By Debra Soufleris, B.S., DTR
You’ve been working hard at losing weight—and it was paying off for a while. You cut back on calories, added more activity to your daily routine, and the scale and the fit of your clothes showed signs of improvement. And then suddenly, it all stopped. The number on your scale stopped moving, and you stopped seeing results. What gives? Looks like you may have hit your first weight loss plateau. As frustrating as this can be, it just means your body has gotten used to your routine and is in desperate need of a change. Our bodies are very good at adapting, so when you’ve plateaued in weight loss, the best thing to do is to change things up. It’s time to look deep into your current habits and see if anything needs tweaking.
How to Break Through a Weight Loss Plateau
Your plateau could be the result of simply consuming too many calories. A good way to evaluate this is by tracking your intake for at least three days (two days during the week and 1 day on the weekend). Most people underestimate their actual food intake by as much as 500 calories a day! All those tastes, licks, and little bites count toward your daily tally and add up quickly. Drink calories count as well. Sometimes we forget that our cup of coffee has sugar and cream, and by day’s end we’ll down three cups and an extra 300 calories. You can see quickly an inaccurate understanding of your consumption might be the cause of your stalled weight loss.
That 30-minute morning walk might’ve been helpful in shedding the pounds early on in your weight loss journey, but your body will get used to it as you progress. With your new lighter self, you may not be burning as many calories as you used to when you were heavier. Therefore, it’s time to reevaluate your fitness routine. Try adding in some short sprints here and there to switch things up. You can also stop every five minutes and do some bodyweight exercises like squats, push-ups, or lunges. Not only will you be pumping up your heart rate, but you’ll also add some beneficial strength training.
Strength training is known to help burn calories even after exercise is finished. Muscle tissue burns more calories at rest than fat. According to Christpher Wharton, PhD and certified personal trainer and researcher with the Rudd Center for Food Policy and Obesity at Yale University, “10 pounds of muscle would burn 50 calories in a day spent at rest, while 10 pounds of fat would burn 20 calories”. With that big of a difference, it’s worth adding in some strength training to get the scale moving again.
Unfortunately, there isn’t a magic pill that can make weight disappear. However, there are certain foods that can help you lose weight by keeping you fuller and satisfied for a longer period of time.
Fiber found in many whole grains, nuts, legumes, and produce helps slow digestion and keeps you feeling full for longer. When you feel satisfied, you won’t be craving sweets or other foods. Adding more fiber throughout the day will also keep blood sugar stable, which is good for avoiding type 2 diabetes and that 3pm crash. Be sure to also drink plenty of water when adding additional fiber to your diet to avoid constipation.

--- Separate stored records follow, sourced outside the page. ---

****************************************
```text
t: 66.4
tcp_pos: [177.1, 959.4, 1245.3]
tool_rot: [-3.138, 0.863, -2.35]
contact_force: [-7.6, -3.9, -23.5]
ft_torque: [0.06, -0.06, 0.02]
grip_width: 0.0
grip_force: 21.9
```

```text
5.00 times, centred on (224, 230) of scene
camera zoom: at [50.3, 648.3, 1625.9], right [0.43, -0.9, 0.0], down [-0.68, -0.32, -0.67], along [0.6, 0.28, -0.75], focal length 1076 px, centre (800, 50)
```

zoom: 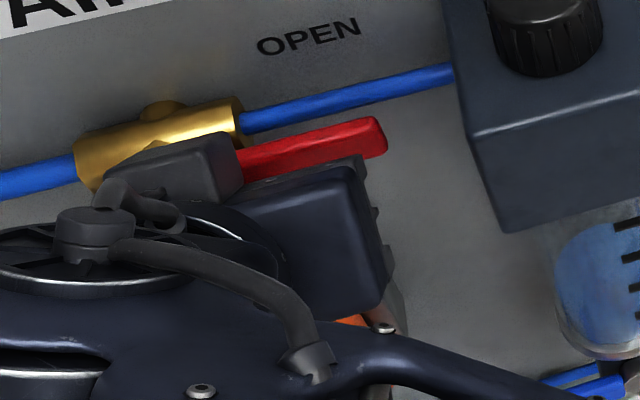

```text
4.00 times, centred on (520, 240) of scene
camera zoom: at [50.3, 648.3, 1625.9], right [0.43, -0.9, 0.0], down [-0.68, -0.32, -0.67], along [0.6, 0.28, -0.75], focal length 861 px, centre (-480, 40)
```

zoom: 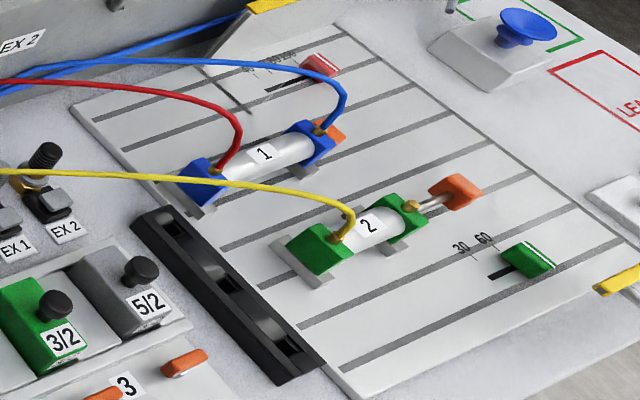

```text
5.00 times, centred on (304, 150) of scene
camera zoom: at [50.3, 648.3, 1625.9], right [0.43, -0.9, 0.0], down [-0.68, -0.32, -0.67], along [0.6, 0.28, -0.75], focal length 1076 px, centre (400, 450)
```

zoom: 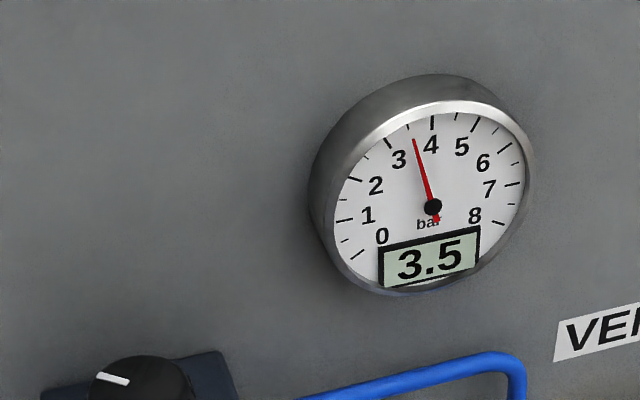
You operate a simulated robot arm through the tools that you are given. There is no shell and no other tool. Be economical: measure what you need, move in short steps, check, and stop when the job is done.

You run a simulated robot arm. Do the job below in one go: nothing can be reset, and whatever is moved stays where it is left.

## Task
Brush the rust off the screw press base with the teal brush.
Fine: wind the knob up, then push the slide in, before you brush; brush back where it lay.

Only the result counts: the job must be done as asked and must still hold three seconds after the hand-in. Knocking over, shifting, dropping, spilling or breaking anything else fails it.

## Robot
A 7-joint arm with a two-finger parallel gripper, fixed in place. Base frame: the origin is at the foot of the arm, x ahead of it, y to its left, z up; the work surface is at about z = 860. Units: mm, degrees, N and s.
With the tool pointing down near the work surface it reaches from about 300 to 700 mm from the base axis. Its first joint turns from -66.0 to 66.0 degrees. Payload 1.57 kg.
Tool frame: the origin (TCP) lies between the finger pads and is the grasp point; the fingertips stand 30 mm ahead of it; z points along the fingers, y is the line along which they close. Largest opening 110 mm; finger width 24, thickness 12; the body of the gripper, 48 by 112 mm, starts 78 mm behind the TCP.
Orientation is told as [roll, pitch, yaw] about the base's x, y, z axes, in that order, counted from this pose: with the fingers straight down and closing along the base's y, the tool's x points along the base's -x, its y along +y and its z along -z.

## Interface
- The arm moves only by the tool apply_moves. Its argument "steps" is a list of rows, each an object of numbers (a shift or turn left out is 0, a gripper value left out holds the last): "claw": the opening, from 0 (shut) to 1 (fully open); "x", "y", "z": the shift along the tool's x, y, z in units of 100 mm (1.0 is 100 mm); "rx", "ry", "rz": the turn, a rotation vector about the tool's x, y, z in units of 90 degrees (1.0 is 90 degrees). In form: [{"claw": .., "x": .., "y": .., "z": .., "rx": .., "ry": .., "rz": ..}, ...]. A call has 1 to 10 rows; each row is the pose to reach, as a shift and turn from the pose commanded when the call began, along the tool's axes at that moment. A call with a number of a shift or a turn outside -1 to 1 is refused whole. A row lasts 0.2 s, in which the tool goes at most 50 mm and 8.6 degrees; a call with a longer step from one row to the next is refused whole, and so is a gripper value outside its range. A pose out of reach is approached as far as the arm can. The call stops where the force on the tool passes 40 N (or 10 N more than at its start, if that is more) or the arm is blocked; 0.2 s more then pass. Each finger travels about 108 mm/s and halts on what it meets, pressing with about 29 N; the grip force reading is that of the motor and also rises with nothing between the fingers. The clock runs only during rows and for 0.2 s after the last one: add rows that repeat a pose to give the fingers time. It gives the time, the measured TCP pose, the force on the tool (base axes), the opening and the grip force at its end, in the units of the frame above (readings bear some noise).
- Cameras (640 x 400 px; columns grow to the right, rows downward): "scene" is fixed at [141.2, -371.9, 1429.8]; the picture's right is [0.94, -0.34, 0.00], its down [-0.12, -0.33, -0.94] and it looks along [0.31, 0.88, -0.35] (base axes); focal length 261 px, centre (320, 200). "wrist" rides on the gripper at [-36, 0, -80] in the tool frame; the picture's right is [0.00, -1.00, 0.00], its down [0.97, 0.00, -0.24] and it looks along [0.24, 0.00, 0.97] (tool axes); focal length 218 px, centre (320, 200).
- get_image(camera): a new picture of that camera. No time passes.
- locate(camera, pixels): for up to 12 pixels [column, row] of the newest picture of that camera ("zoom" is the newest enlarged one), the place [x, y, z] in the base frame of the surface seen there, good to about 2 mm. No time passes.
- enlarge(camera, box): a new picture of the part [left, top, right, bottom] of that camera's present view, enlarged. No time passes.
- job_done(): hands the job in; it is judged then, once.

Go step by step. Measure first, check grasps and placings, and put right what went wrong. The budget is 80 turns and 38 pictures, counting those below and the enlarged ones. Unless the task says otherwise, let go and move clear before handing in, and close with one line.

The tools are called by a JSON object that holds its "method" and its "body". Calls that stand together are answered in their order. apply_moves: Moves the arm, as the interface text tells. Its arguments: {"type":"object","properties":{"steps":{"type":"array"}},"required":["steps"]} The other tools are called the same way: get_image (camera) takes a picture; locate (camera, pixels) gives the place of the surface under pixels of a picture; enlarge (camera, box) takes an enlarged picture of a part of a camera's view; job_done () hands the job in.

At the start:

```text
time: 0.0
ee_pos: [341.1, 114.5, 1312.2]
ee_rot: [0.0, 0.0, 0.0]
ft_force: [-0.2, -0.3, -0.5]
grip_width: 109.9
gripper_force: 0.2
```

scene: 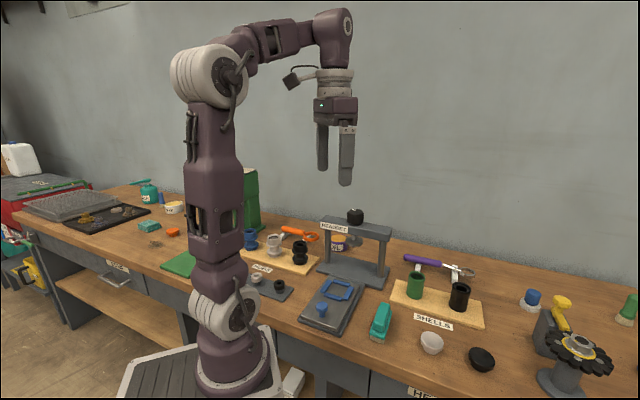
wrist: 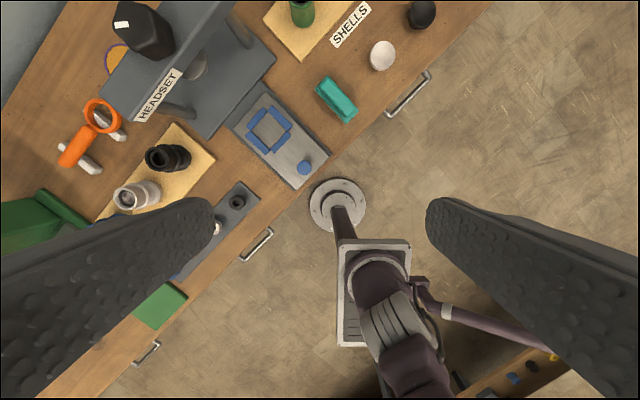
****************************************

Like fiber, increasing your protein intake throughout the day will help keep you fuller longer, because it takes more time to digest and break down. Consuming about 30 grams of good quality protein at each meal, like lean meat, fish, or Greek yogurt can also increase your metabolic rate, as it takes more energy to break down and digest. If you’re adding strength training to your routine or are healing from an injury, protein is even more important for growth and repair.
Repeat after me: Eating fat does not make you fat. Period. Fats are very important for helping your body absorb fat-soluble vitamins, and for providing long-lasting energy. They are also super satisfying and will help stave off hunger for a long time. When you start feeling that rumble in your stomach in between meals, grab a small handful of nuts or some celery stuffed with guacamole to help curb your hunger. Just watch your portion sizes, as fats are high in calories. However, you might be saving yourself a lot of calories in the long run by choosing something high in fat to begin with.
Try these tips, and see if you can break through that pesky weight-loss plateau!